UK Wills & Probate Consumer Research Report 2020 released

Up to date research into the UK Wills and Probate Consumer Research found clear consumer interest in virtual consultations, digital probate applications and online court proceedings.

The IRN’s consumer report entitled ‘Wills & Probate Consumer Research Report 2020‘ is the third edition of this report offering insights into consumer behaviour, perceptions, brand awareness, and opinions – and is based on responses from 2,093 adults (755 with a will, 568 been through probate).

IRN Research said:

“Will writing is still an activity which most individuals fail to prioritise. It becomes of greater importance as consumers get older, and/or build up assets and this is reflected in our latest survey: as in previous years it is the older age groups – 55 and over – where will ownership is very high and will ownership in all age groups below 55 is much lower. Dealing with probate is also an activity that is largely the preserve of older adults. Law firms and solicitors are still used by a majority for both wills and probate advice, despite increased competition from others.”

Key findings include: 

“• COVID-19 has had a short-term impact but there are also longer-term effects that seem to have been accelerated by the pandemic. First, 4% of those making a will say that they were persuaded to do this as a response to the virus. Virtual consultations and online court hearings have become part of the legal process during the pandemic and feedback suggests that they are here to stay: over half of all consumers say that they would be happy to have a virtual consultation, and 40% would be willing to take part in online court proceedings, twice as many that would still prefer a physical court appearance.

• Video witnessing of wills would be acceptable to over a third while over half would be willing to use the MoJ’s online probate portal in the future if they had to deal with straightforward probate.
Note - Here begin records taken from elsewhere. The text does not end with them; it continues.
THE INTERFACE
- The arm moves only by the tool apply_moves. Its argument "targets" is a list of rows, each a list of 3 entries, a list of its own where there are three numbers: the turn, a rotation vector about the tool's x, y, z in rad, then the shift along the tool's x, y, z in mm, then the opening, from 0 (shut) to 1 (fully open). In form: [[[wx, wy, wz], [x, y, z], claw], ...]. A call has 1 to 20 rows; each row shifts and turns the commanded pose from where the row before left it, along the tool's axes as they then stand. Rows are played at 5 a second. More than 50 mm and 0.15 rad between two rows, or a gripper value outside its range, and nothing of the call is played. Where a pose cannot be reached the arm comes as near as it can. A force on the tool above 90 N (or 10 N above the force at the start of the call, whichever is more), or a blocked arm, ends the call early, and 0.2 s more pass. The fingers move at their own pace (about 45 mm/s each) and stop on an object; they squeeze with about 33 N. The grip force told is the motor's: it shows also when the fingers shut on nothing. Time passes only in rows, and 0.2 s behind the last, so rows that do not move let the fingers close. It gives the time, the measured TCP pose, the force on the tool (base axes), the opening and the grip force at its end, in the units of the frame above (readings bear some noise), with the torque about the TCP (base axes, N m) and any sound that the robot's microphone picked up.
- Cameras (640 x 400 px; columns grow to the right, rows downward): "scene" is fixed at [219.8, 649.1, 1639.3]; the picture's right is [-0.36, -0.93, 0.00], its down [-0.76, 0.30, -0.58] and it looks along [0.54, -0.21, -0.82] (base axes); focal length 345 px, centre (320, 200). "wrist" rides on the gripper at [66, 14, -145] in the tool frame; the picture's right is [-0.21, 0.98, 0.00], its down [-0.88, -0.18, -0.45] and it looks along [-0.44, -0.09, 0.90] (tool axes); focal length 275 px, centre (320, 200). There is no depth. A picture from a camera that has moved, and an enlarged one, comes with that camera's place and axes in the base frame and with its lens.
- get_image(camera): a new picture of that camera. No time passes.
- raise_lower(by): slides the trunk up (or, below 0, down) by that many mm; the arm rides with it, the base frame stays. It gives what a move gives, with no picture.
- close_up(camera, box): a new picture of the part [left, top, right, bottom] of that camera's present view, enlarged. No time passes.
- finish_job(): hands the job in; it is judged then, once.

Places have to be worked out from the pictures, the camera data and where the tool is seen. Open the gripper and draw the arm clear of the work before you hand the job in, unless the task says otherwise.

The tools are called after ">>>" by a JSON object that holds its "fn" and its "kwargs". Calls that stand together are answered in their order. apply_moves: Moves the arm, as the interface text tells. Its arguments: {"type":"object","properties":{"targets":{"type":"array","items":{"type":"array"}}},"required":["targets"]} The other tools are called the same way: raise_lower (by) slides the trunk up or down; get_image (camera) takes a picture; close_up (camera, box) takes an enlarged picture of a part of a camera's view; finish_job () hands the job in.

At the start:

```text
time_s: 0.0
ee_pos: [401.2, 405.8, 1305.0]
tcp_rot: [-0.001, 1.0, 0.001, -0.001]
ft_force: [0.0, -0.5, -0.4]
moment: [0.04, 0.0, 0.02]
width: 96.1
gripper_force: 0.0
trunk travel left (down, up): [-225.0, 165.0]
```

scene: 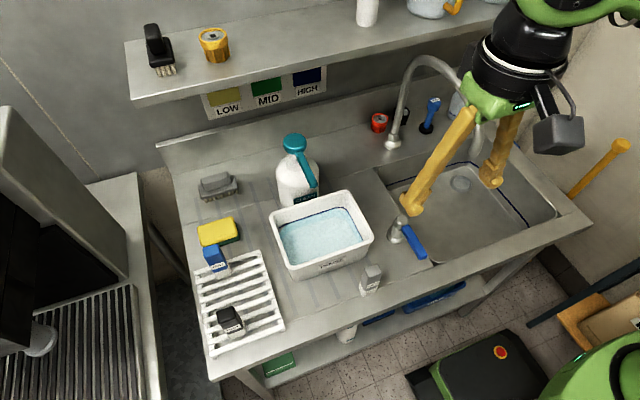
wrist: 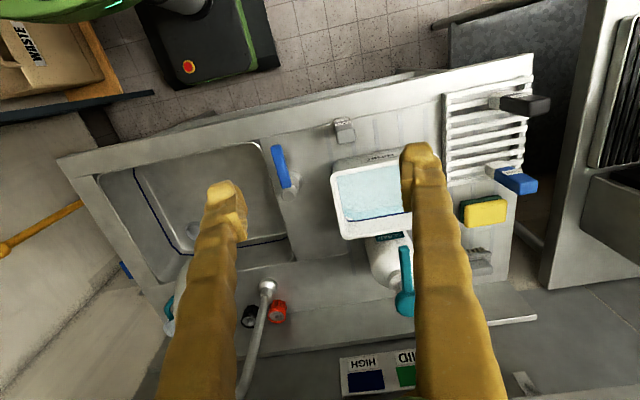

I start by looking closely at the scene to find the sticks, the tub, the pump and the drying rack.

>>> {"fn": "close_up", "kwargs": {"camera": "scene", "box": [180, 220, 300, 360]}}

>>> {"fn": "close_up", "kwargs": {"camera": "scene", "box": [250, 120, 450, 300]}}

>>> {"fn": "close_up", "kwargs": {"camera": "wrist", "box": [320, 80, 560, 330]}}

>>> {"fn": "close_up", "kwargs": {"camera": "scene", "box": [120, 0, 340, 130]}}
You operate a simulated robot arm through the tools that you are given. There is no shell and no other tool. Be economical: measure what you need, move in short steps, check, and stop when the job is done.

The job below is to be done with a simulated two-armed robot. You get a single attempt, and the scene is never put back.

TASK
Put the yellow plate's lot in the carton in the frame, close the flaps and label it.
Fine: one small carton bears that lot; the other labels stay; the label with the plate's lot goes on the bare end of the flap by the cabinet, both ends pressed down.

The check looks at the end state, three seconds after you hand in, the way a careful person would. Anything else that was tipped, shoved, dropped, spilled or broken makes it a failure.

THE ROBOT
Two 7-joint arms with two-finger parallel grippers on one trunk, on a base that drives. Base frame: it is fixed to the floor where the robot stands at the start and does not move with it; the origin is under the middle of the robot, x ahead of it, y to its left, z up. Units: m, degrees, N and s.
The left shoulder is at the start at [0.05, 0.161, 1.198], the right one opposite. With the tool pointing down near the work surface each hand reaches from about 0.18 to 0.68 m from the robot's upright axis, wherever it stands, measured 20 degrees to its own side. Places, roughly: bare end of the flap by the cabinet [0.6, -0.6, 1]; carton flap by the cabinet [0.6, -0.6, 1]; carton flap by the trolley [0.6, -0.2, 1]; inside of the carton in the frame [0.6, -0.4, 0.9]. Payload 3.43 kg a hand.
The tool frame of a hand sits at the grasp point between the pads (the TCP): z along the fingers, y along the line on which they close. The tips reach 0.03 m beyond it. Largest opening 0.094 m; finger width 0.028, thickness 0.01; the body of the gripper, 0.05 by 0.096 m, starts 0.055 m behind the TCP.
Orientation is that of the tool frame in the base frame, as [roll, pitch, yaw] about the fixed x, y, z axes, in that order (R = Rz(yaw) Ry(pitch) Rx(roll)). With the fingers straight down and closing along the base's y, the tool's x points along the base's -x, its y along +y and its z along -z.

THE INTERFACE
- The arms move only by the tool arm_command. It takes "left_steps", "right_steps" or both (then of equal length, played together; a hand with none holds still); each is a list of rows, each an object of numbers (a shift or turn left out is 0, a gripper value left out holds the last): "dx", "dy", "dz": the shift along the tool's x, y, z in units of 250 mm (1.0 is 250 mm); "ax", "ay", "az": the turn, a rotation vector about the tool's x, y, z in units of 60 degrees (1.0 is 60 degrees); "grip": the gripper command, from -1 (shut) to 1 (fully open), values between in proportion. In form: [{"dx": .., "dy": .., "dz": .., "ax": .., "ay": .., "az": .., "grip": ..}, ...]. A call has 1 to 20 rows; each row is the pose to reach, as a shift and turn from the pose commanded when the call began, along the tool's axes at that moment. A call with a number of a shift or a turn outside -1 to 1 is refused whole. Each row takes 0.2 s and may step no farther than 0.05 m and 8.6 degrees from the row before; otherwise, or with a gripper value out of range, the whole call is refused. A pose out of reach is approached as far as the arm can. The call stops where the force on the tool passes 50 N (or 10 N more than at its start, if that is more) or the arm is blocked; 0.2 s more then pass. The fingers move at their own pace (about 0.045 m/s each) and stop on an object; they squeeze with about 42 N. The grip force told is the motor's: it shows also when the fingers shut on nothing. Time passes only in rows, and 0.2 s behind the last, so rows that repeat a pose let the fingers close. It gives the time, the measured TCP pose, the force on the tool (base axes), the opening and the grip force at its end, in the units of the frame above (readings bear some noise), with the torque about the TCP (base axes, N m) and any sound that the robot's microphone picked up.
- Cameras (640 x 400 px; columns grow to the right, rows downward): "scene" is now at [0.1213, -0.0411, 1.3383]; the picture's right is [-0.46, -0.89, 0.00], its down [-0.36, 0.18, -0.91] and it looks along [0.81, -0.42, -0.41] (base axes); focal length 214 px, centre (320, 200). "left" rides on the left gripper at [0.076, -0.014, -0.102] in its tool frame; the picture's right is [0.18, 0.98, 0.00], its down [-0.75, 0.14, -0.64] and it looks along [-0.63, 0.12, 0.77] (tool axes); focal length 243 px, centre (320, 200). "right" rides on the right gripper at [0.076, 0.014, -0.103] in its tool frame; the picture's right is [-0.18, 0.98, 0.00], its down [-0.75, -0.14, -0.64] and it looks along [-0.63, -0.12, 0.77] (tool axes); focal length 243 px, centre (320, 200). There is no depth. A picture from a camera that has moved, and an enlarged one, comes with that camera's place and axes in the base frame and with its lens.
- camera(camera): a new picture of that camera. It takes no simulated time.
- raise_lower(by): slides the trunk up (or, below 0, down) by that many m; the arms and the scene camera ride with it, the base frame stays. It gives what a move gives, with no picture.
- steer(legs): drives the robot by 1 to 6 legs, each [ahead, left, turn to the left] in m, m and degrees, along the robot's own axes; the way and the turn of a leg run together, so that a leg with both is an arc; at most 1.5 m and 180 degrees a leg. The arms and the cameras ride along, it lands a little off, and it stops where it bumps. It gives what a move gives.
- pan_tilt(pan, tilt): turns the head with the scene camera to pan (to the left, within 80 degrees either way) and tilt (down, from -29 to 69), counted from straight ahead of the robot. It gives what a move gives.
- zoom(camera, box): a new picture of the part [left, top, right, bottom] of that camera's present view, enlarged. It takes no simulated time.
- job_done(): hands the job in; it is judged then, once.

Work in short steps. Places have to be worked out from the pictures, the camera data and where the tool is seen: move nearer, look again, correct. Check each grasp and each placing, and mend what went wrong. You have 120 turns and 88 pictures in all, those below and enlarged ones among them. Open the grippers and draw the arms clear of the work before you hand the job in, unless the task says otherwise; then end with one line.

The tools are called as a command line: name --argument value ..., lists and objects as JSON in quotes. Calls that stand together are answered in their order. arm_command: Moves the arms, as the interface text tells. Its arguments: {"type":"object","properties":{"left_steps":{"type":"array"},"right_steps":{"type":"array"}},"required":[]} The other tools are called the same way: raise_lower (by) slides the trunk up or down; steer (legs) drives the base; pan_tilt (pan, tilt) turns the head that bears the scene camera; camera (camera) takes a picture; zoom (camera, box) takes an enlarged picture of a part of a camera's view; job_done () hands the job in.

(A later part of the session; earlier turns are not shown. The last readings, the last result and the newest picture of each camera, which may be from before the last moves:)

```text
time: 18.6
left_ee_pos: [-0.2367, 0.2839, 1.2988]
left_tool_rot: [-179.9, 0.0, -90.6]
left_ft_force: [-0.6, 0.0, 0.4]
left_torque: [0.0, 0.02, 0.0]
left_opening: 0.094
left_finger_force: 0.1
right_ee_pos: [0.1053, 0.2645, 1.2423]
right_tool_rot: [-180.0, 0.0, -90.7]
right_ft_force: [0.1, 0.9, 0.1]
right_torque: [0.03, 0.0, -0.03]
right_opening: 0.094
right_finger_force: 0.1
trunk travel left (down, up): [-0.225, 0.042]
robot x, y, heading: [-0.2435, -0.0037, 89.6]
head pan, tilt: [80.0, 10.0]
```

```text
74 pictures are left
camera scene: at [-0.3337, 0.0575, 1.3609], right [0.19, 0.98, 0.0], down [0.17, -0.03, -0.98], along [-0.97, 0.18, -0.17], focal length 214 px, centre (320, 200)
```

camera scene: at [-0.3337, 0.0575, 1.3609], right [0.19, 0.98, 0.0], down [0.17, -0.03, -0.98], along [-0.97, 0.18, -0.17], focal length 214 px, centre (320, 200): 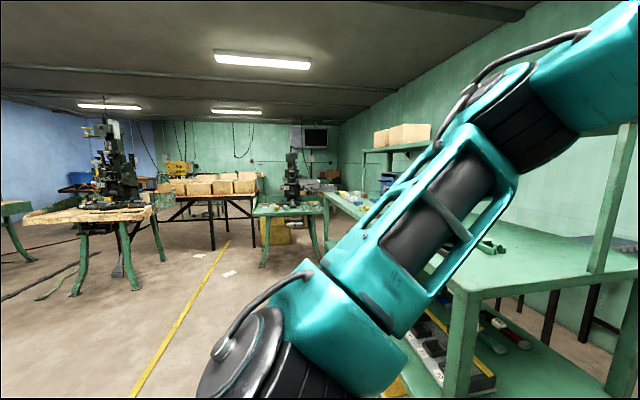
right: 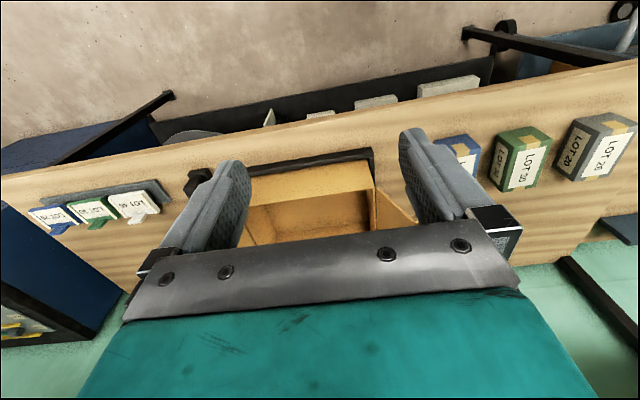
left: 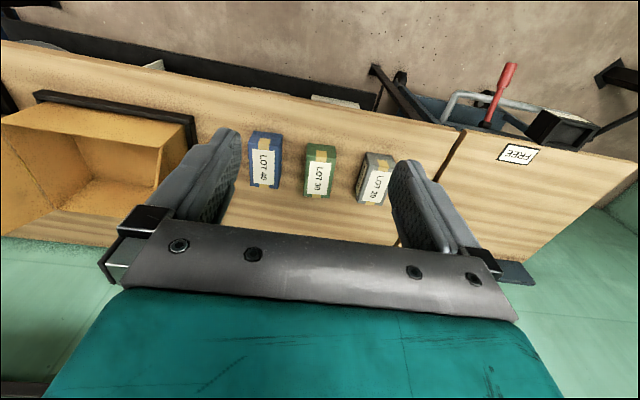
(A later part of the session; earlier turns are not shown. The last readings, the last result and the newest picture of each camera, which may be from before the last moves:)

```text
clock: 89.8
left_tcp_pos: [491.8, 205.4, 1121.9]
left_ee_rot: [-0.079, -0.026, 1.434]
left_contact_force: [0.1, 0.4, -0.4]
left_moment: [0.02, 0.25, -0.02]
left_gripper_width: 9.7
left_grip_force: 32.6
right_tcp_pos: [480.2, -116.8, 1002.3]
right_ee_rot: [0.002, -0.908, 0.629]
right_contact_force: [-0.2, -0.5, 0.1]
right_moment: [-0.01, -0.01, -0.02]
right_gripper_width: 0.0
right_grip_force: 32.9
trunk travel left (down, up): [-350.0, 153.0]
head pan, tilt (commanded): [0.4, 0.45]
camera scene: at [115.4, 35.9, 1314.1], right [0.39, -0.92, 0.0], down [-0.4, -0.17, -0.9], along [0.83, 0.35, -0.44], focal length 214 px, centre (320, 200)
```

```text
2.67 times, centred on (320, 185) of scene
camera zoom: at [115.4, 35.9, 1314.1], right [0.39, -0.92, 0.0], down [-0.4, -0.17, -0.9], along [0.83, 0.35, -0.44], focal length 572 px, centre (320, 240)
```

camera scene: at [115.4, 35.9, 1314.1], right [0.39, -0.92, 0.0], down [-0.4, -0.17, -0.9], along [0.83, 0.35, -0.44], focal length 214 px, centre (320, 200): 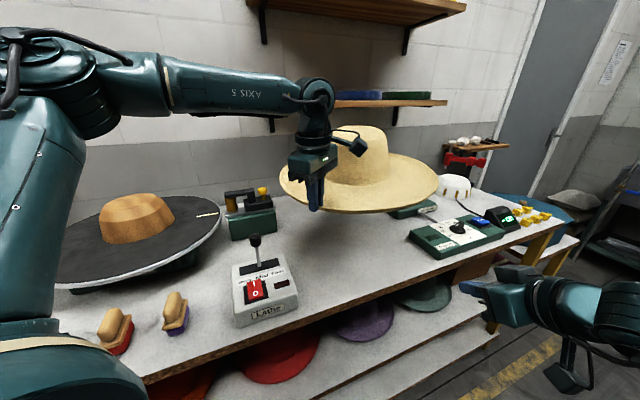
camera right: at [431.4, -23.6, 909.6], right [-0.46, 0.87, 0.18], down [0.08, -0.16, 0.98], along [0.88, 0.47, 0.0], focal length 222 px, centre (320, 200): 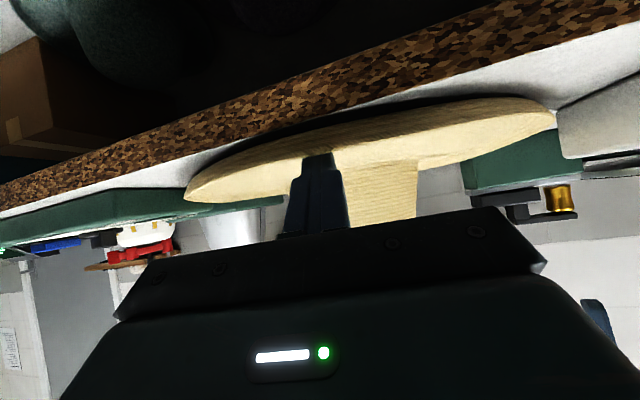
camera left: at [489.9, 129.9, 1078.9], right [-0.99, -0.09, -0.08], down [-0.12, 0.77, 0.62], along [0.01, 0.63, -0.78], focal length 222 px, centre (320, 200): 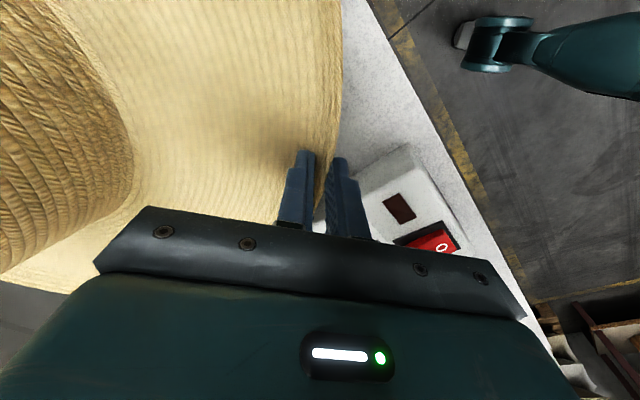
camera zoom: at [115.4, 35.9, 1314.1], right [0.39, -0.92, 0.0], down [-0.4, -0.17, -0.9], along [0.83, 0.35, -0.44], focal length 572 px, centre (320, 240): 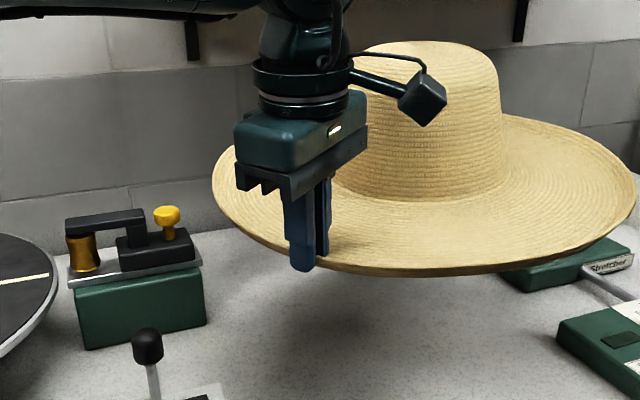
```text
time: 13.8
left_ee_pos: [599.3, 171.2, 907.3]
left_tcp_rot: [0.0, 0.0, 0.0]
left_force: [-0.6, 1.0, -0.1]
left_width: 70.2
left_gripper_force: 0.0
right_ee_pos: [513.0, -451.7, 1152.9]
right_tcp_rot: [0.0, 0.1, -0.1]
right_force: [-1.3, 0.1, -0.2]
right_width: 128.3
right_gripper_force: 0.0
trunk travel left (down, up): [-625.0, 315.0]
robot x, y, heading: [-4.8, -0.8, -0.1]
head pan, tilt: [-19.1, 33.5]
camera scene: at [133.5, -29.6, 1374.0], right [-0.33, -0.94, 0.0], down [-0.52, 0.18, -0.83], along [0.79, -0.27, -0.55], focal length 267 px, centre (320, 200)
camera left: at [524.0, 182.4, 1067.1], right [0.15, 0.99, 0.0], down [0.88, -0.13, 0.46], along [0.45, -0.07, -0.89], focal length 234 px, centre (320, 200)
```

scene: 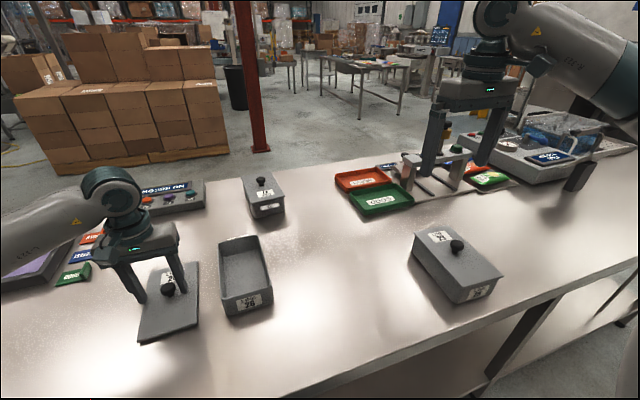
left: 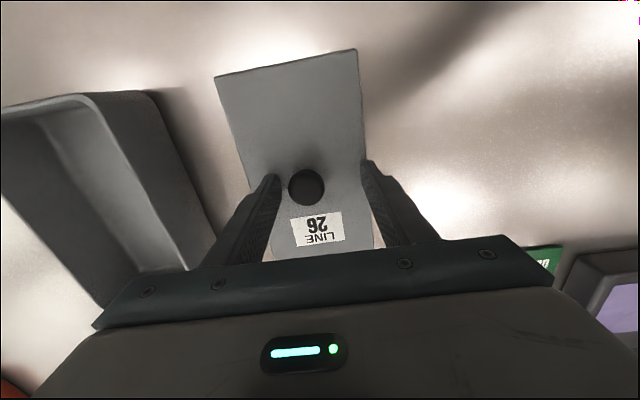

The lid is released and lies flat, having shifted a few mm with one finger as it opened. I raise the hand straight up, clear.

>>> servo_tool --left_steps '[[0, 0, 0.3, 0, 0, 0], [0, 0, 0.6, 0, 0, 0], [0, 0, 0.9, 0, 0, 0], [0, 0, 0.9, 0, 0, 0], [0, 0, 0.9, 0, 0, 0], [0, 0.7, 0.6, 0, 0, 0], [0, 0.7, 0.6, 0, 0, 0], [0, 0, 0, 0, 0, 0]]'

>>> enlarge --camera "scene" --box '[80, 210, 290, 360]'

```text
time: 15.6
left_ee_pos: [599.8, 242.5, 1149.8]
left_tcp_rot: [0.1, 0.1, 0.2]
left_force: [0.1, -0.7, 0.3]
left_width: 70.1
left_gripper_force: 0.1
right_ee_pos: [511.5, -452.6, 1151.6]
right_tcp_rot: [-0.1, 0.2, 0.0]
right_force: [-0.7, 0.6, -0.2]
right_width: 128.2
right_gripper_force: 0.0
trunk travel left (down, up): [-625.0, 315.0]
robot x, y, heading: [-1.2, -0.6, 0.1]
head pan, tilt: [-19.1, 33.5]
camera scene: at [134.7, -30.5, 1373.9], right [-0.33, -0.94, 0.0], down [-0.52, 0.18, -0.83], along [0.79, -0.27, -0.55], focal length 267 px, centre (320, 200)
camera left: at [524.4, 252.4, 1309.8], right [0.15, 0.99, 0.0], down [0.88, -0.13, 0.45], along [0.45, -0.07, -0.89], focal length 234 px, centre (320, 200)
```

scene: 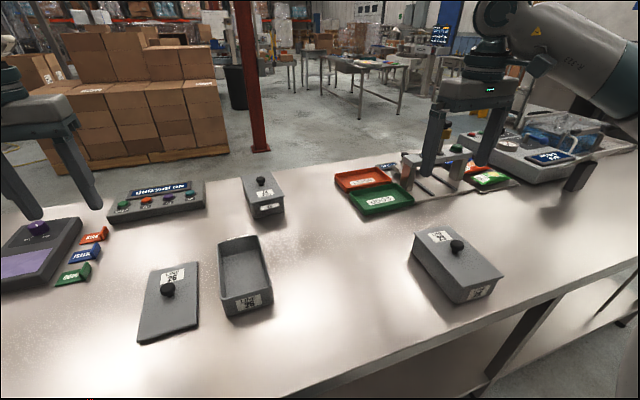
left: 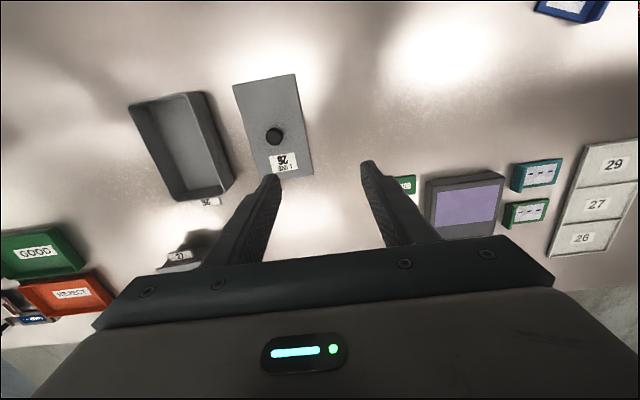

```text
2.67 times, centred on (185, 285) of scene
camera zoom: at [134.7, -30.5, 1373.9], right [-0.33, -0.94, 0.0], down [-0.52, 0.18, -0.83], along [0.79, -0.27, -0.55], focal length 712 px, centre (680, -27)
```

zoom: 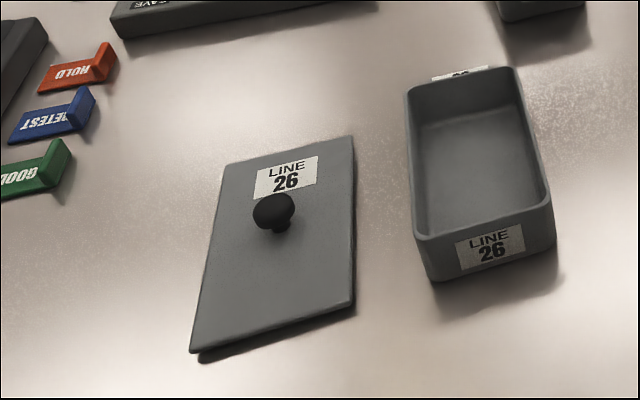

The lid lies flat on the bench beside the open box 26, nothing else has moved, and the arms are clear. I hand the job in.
Already, almost a third of those involved in probate have used it.

• Fixed fees now account for the overwhelming majority of fees paid in the wills market and almost half of probate fees as competition increases in both sectors.

• This year there has also been some modest increase in the use of related services, for example advice on powers of attorney (POAs), living wills, and retirement planning. Plus, more consumers than in previous years across the overall sample express an interest in using these other services.

• While the sector is still populated by many small firms, four volume brands are well ahead of the pack in terms of consumer awareness: Cooperative Legal Services, Slater & Gordon, Irwin Mitchell, and Which Legal. Although some way behind these four, a relatively new entrant to the market – Bequeathed – is already in fifth place in terms of consumer awareness out of the 15 brands surveyed.

• Consumer confusion over regulation in the sector is still a major concern and the lack of understanding about the difference between regulated and unregulated providers has worsened in 2020: over six out of 10 consumers assume that the sector is regulated and the percentage confused about regulation has increased again in 2020 after increasing in 2019. This confusion is likely to be compromising consumer choice.”